#### PROBLEM
Faithfully return all lines, omitting every embedded picture.

#### INFORMATION PROVIDED

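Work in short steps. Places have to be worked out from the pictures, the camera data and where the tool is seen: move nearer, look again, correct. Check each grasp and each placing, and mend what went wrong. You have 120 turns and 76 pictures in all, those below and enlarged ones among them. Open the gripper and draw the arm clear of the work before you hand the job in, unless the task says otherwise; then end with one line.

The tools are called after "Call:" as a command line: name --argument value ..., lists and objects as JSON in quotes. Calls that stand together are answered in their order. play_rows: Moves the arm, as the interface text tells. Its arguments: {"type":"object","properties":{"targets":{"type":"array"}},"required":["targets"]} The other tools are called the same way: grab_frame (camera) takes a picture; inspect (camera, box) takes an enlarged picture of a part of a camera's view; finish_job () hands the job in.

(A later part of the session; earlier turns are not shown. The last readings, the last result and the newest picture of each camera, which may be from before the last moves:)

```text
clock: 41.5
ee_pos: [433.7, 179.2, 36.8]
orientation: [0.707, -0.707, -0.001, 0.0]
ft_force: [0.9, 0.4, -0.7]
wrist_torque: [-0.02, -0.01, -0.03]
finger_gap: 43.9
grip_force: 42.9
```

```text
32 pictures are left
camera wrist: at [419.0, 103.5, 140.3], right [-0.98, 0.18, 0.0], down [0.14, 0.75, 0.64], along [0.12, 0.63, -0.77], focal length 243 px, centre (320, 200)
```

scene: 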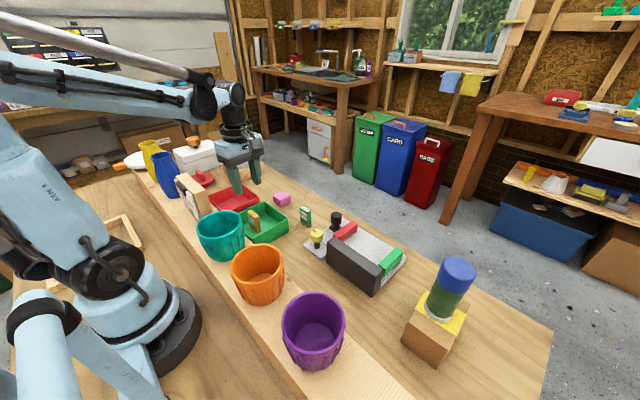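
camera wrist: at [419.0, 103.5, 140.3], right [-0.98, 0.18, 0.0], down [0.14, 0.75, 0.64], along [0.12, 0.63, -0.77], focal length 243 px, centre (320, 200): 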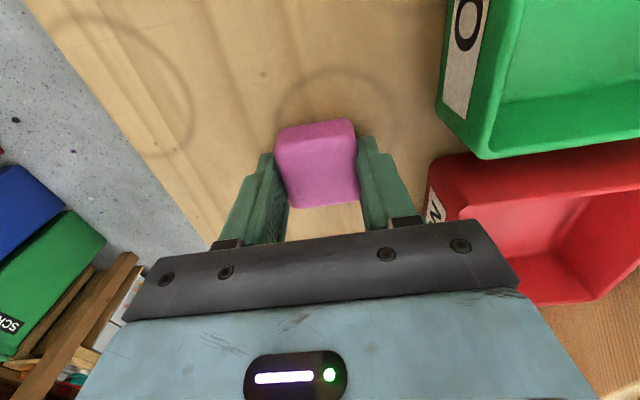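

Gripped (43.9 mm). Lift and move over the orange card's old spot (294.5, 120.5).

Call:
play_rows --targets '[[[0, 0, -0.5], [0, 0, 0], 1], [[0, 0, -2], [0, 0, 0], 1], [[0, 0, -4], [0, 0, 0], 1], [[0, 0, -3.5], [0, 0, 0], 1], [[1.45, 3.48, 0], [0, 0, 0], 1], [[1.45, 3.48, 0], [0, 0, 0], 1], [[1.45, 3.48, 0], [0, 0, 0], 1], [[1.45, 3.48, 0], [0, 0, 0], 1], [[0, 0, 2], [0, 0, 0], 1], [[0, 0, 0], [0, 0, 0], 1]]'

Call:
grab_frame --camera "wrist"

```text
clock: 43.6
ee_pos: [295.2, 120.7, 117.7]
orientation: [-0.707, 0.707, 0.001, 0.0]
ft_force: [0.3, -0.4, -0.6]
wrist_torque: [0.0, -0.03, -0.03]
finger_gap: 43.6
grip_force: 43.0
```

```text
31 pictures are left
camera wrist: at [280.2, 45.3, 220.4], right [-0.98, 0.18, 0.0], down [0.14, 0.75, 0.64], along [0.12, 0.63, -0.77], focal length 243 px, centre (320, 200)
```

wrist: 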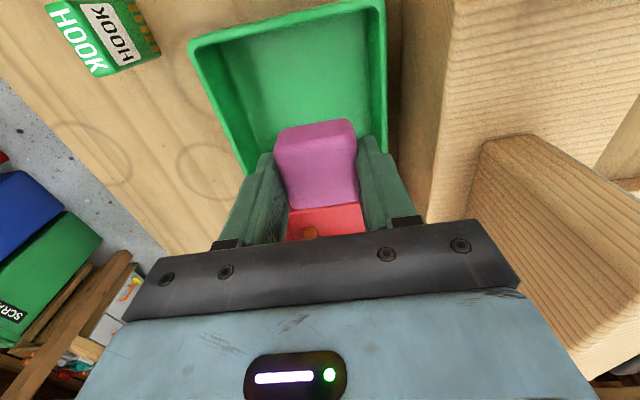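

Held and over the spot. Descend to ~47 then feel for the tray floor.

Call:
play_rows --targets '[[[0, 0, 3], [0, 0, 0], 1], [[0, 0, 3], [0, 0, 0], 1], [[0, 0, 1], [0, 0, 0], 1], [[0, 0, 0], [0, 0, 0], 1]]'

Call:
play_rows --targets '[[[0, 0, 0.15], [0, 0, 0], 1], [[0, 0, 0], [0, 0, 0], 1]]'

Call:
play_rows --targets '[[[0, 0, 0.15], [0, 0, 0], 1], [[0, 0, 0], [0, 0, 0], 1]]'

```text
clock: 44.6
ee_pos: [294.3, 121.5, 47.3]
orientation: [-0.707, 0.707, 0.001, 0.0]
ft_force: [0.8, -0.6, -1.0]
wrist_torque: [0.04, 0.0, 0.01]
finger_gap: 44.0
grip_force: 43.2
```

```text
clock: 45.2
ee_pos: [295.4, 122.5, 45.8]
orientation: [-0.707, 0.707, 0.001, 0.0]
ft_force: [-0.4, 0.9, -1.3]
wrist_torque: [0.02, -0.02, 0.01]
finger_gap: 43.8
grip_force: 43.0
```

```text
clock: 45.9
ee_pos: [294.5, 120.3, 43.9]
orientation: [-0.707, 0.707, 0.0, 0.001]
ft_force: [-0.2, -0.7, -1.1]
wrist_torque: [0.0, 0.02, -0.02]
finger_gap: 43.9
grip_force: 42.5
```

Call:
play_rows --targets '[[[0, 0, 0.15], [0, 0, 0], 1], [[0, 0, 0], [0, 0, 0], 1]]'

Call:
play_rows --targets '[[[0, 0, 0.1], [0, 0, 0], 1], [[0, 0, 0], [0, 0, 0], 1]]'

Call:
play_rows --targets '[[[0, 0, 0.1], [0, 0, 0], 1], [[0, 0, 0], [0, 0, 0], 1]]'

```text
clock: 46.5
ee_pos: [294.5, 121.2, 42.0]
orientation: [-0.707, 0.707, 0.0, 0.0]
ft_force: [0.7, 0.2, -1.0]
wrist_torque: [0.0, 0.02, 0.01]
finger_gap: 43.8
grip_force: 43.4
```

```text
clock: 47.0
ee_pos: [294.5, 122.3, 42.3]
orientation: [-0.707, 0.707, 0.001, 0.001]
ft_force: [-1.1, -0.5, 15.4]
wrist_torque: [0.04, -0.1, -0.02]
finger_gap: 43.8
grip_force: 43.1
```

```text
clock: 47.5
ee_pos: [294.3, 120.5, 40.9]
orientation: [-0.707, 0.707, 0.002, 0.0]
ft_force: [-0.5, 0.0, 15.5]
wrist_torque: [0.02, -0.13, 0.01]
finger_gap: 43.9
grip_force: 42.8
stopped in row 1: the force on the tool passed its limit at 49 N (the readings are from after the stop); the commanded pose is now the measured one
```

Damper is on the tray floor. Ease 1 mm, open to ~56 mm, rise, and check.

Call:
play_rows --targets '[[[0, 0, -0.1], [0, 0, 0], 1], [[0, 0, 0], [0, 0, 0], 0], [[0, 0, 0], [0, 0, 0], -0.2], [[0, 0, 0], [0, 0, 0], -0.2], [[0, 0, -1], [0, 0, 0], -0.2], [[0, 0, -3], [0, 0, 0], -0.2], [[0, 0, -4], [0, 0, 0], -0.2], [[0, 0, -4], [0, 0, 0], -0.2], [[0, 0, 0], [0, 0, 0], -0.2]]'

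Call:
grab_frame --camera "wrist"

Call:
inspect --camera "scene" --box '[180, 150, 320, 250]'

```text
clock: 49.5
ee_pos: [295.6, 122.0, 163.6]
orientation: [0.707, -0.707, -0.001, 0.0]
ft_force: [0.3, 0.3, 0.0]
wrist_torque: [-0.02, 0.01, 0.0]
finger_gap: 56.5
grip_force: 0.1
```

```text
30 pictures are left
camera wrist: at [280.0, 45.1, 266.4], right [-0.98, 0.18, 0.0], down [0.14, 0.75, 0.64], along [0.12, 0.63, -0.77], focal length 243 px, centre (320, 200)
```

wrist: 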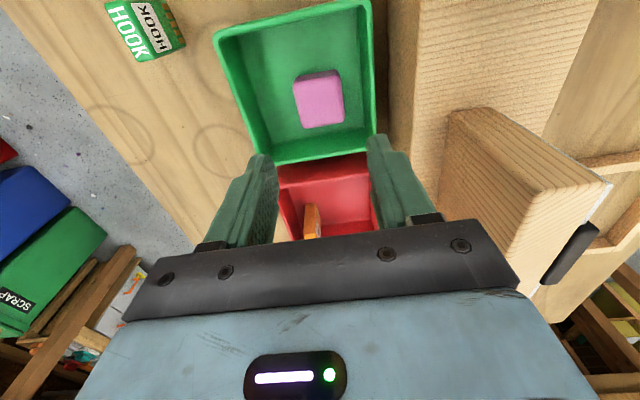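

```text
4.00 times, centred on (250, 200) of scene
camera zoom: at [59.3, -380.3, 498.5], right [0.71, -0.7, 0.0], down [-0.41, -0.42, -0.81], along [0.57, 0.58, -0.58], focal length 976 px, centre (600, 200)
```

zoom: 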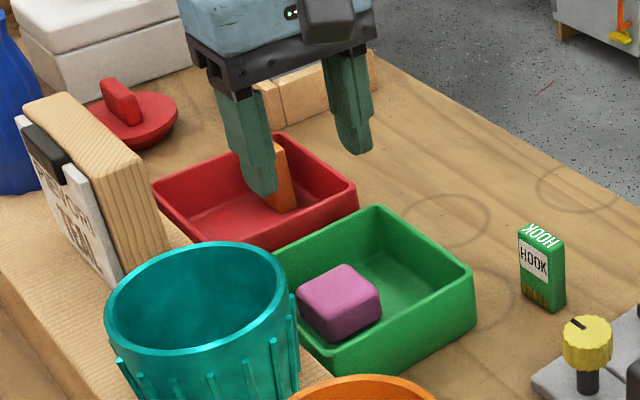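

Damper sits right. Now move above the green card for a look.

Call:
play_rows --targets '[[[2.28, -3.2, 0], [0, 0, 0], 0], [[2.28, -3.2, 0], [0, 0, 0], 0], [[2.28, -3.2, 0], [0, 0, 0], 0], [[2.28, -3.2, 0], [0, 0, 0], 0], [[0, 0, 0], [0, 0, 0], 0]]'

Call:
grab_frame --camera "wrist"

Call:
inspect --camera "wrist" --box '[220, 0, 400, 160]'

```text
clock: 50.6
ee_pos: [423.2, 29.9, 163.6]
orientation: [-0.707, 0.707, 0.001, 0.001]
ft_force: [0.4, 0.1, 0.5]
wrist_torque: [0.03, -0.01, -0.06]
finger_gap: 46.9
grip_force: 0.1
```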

#### FINAL RESULT
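Work in short steps. Places have to be worked out from the pictures, the camera data and where the tool is seen: move nearer, look again, correct. Check each grasp and each placing, and mend what went wrong. You have 120 turns and 76 pictures in all, those below and enlarged ones among them. Open the gripper and draw the arm clear of the work before you hand the job in, unless the task says otherwise; then end with one line.

The tools are called after "Call:" as a command line: name --argument value ..., lists and objects as JSON in quotes. Calls that stand together are answered in their order. play_rows: Moves the arm, as the interface text tells. Its arguments: {"type":"object","properties":{"targets":{"type":"array"}},"required":["targets"]} The other tools are called the same way: grab_frame (camera) takes a picture; inspect (camera, box) takes an enlarged picture of a part of a camera's view; finish_job () hands the job in.

(A later part of the session; earlier turns are not shown. The last readings, the last result and the newest picture of each camera, which may be from before the last moves:)

```text
clock: 41.5
ee_pos: [433.7, 179.2, 36.8]
orientation: [0.707, -0.707, -0.001, 0.0]
ft_force: [0.9, 0.4, -0.7]
wrist_torque: [-0.02, -0.01, -0.03]
finger_gap: 43.9
grip_force: 42.9
```

```text
32 pictures are left
camera wrist: at [419.0, 103.5, 140.3], right [-0.98, 0.18, 0.0], down [0.14, 0.75, 0.64], along [0.12, 0.63, -0.77], focal length 243 px, centre (320, 200)
```

scene: 
camera wrist: at [419.0, 103.5, 140.3], right [-0.98, 0.18, 0.0], down [0.14, 0.75, 0.64], along [0.12, 0.63, -0.77], focal length 243 px, centre (320, 200): 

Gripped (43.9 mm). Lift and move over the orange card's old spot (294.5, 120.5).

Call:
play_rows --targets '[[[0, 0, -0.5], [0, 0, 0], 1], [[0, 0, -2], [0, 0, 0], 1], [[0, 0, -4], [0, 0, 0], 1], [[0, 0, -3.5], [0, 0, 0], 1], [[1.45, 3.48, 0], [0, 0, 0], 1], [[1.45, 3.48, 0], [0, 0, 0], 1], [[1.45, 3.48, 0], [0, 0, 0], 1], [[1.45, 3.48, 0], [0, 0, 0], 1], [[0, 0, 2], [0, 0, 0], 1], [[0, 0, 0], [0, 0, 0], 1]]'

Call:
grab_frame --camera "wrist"

```text
clock: 43.6
ee_pos: [295.2, 120.7, 117.7]
orientation: [-0.707, 0.707, 0.001, 0.0]
ft_force: [0.3, -0.4, -0.6]
wrist_torque: [0.0, -0.03, -0.03]
finger_gap: 43.6
grip_force: 43.0
```

```text
31 pictures are left
camera wrist: at [280.2, 45.3, 220.4], right [-0.98, 0.18, 0.0], down [0.14, 0.75, 0.64], along [0.12, 0.63, -0.77], focal length 243 px, centre (320, 200)
```

wrist: 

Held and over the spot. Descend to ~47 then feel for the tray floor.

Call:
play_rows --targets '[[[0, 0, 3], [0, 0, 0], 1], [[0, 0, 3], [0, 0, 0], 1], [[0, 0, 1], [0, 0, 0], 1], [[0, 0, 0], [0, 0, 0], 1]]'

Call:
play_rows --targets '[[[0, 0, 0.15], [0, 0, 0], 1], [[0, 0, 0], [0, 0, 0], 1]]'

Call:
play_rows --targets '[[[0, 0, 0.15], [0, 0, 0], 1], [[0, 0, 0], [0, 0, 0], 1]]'

```text
clock: 44.6
ee_pos: [294.3, 121.5, 47.3]
orientation: [-0.707, 0.707, 0.001, 0.0]
ft_force: [0.8, -0.6, -1.0]
wrist_torque: [0.04, 0.0, 0.01]
finger_gap: 44.0
grip_force: 43.2
```

```text
clock: 45.2
ee_pos: [295.4, 122.5, 45.8]
orientation: [-0.707, 0.707, 0.001, 0.0]
ft_force: [-0.4, 0.9, -1.3]
wrist_torque: [0.02, -0.02, 0.01]
finger_gap: 43.8
grip_force: 43.0
```

```text
clock: 45.9
ee_pos: [294.5, 120.3, 43.9]
orientation: [-0.707, 0.707, 0.0, 0.001]
ft_force: [-0.2, -0.7, -1.1]
wrist_torque: [0.0, 0.02, -0.02]
finger_gap: 43.9
grip_force: 42.5
```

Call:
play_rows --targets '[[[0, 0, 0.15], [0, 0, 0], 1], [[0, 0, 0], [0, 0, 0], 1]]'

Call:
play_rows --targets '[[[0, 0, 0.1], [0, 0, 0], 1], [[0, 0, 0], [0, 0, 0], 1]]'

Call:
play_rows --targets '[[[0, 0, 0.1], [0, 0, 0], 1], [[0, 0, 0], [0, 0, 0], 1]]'

```text
clock: 46.5
ee_pos: [294.5, 121.2, 42.0]
orientation: [-0.707, 0.707, 0.0, 0.0]
ft_force: [0.7, 0.2, -1.0]
wrist_torque: [0.0, 0.02, 0.01]
finger_gap: 43.8
grip_force: 43.4
```

```text
clock: 47.0
ee_pos: [294.5, 122.3, 42.3]
orientation: [-0.707, 0.707, 0.001, 0.001]
ft_force: [-1.1, -0.5, 15.4]
wrist_torque: [0.04, -0.1, -0.02]
finger_gap: 43.8
grip_force: 43.1
```

```text
clock: 47.5
ee_pos: [294.3, 120.5, 40.9]
orientation: [-0.707, 0.707, 0.002, 0.0]
ft_force: [-0.5, 0.0, 15.5]
wrist_torque: [0.02, -0.13, 0.01]
finger_gap: 43.9
grip_force: 42.8
stopped in row 1: the force on the tool passed its limit at 49 N (the readings are from after the stop); the commanded pose is now the measured one
```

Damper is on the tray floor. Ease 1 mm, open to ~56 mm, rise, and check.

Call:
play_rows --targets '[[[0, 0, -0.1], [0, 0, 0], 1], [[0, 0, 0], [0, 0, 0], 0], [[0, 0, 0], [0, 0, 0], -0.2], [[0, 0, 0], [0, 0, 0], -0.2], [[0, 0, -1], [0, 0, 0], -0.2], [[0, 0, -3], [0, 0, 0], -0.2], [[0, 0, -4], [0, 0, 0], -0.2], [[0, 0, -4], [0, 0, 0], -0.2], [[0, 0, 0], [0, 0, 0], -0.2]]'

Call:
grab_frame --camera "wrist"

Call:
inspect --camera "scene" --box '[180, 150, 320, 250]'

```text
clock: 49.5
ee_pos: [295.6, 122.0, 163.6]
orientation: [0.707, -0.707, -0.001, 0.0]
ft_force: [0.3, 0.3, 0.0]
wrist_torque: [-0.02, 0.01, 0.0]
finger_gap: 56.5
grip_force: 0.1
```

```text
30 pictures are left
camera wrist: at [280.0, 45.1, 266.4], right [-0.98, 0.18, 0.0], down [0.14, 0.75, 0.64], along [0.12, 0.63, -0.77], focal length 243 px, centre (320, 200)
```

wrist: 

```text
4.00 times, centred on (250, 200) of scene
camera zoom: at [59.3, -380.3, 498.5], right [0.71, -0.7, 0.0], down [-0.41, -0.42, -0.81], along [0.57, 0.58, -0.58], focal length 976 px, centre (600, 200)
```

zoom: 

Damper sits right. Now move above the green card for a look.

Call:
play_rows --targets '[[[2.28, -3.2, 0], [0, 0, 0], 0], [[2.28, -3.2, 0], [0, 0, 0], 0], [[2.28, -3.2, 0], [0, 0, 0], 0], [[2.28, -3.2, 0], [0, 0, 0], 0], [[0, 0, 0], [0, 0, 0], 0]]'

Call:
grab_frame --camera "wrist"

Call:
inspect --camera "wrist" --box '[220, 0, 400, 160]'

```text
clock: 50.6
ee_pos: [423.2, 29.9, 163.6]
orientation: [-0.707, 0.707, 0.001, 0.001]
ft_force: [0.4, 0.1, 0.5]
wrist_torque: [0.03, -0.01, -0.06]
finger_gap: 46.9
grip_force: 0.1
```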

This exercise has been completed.